As new creations, believers are created by the Word, because when the Word is heard and received in faith, this is by no power or virtue in ourselves, since in us is no good thing (Mt 10:18; Ro 7:18), and we are told that we have nothing that makes us to differ from another that we did not first receive (1Cor 4:7). Only in this way is all boasting excluded.

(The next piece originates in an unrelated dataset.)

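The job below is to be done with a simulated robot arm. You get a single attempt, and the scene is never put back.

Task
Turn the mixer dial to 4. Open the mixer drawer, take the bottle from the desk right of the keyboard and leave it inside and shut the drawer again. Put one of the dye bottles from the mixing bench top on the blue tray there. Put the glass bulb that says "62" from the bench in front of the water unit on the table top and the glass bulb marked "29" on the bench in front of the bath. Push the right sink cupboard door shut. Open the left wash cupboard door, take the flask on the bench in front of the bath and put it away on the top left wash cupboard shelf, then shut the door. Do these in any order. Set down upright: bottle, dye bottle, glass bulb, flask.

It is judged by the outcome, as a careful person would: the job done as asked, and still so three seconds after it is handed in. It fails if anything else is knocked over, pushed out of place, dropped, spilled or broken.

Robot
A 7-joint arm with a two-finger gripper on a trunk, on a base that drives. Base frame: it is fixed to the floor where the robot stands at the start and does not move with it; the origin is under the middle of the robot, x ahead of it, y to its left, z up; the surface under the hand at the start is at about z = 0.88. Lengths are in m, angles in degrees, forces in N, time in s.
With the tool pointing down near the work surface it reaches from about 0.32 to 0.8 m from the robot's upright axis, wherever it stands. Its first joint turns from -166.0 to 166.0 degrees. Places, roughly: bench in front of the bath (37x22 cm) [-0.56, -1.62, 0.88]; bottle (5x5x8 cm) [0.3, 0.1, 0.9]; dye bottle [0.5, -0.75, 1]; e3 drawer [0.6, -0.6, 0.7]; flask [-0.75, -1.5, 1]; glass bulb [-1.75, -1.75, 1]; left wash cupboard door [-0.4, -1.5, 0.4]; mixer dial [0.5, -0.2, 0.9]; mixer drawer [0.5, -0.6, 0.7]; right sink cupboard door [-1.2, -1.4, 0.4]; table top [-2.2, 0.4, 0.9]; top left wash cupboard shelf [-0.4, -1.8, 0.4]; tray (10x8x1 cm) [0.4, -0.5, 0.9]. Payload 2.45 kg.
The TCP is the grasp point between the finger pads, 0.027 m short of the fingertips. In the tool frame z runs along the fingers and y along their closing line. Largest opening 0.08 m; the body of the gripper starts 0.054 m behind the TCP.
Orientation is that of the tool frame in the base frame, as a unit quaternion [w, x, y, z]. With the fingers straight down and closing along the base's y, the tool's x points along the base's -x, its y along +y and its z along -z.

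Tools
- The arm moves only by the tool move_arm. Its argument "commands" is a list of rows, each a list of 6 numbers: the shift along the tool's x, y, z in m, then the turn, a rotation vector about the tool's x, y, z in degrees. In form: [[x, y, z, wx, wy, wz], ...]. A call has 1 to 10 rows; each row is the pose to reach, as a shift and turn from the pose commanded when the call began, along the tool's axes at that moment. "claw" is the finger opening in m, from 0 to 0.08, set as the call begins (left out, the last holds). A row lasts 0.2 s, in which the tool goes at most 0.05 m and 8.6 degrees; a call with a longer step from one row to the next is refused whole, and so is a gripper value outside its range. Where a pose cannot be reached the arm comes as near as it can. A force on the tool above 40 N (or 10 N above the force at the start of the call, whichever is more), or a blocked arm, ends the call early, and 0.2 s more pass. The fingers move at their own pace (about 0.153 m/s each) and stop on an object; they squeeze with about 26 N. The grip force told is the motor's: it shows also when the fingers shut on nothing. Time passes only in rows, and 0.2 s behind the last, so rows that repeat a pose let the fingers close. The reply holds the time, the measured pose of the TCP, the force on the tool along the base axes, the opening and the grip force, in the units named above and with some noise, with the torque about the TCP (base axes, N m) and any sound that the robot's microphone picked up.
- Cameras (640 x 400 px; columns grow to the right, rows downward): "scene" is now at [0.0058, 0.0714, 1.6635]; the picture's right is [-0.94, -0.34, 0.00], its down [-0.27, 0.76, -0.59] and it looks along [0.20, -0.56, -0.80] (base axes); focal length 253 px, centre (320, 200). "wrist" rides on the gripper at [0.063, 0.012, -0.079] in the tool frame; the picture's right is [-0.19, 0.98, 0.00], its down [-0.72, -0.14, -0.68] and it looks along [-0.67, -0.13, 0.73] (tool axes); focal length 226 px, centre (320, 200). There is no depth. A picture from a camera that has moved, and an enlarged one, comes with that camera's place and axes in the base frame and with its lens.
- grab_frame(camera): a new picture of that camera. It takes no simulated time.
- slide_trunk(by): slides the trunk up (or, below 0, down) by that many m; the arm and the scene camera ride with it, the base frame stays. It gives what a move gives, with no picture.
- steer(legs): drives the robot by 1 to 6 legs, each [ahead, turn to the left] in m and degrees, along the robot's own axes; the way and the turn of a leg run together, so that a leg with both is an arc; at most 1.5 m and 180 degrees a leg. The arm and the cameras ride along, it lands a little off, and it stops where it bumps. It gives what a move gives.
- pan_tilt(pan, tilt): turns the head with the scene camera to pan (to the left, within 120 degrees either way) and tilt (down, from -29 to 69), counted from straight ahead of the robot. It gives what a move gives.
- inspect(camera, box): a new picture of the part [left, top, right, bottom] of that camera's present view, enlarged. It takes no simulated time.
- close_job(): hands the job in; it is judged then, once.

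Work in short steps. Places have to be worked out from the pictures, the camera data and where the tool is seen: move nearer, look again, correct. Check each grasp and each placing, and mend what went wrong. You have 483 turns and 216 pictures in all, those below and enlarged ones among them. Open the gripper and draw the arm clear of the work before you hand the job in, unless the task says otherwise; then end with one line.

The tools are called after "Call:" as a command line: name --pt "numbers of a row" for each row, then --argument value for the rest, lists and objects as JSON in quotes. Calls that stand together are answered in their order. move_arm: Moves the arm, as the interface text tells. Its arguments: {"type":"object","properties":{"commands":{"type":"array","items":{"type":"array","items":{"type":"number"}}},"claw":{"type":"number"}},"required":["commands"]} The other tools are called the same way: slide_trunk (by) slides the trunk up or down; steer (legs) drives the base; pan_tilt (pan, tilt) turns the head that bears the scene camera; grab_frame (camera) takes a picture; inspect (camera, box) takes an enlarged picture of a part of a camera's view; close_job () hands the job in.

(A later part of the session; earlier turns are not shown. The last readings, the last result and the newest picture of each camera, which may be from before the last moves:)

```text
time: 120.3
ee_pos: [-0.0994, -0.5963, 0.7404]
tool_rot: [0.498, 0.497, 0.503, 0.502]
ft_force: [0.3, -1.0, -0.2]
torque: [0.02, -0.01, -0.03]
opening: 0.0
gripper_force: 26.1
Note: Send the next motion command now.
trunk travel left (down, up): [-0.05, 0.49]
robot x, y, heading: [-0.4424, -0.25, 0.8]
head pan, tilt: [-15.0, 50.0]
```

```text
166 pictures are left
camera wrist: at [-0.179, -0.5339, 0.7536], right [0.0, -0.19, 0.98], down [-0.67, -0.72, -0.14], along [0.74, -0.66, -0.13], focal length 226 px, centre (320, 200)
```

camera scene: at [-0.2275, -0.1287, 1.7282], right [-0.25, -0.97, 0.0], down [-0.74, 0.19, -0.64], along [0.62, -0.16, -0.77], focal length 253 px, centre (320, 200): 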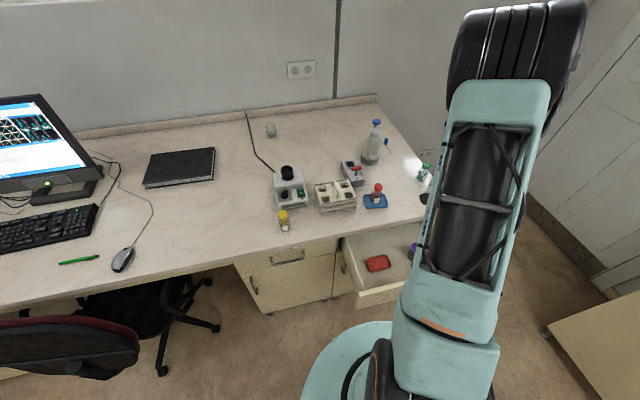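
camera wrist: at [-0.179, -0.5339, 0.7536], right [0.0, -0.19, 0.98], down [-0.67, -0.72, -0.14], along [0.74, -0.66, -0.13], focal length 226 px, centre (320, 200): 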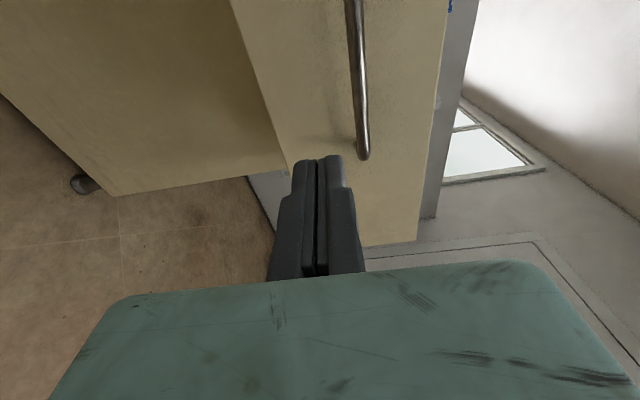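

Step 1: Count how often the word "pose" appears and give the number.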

We cannot know all the mystery of its workings, but we can know that from start to finish, trusting and loving God, which is also to obey Him, is all of grace, as Paul credits any faithfulness on his part to mercy alone (1Cor 7:25), as he is careful to always add to every report of success that all important disclaimer: the “yet not I” of gospel grace (1Cor 15:10; Gal 2:20). From start to finish, it is of Him, through Him, and to Him” (Ro 11:36). The faith that is demanded of us is not expected of us, but from the God who gives freely. Because of the fall, the ability to believe God is not in us. That is why it must be born of God. The one thing needful whereby we are united to every divine supply cannot, therefore, be attributed to any virtue of endeavor that we supply out of ourselves, even our will (Ro 9:16). That is why Paul is careful to add, lest we should imagine otherwise, that not only grace, but the faith that secures saving grace, is itself no less the the gift of God, lest anyone should boast even in that (Eph 2:8-9).
All’s to say that when we are not foolishly looking to ourselves for vital faith, but look away to Him alone for what only He can give by His quickening power, we may be sure that our request will not be disappointed. He does not give stones when we ask for bread (Mt 7:9).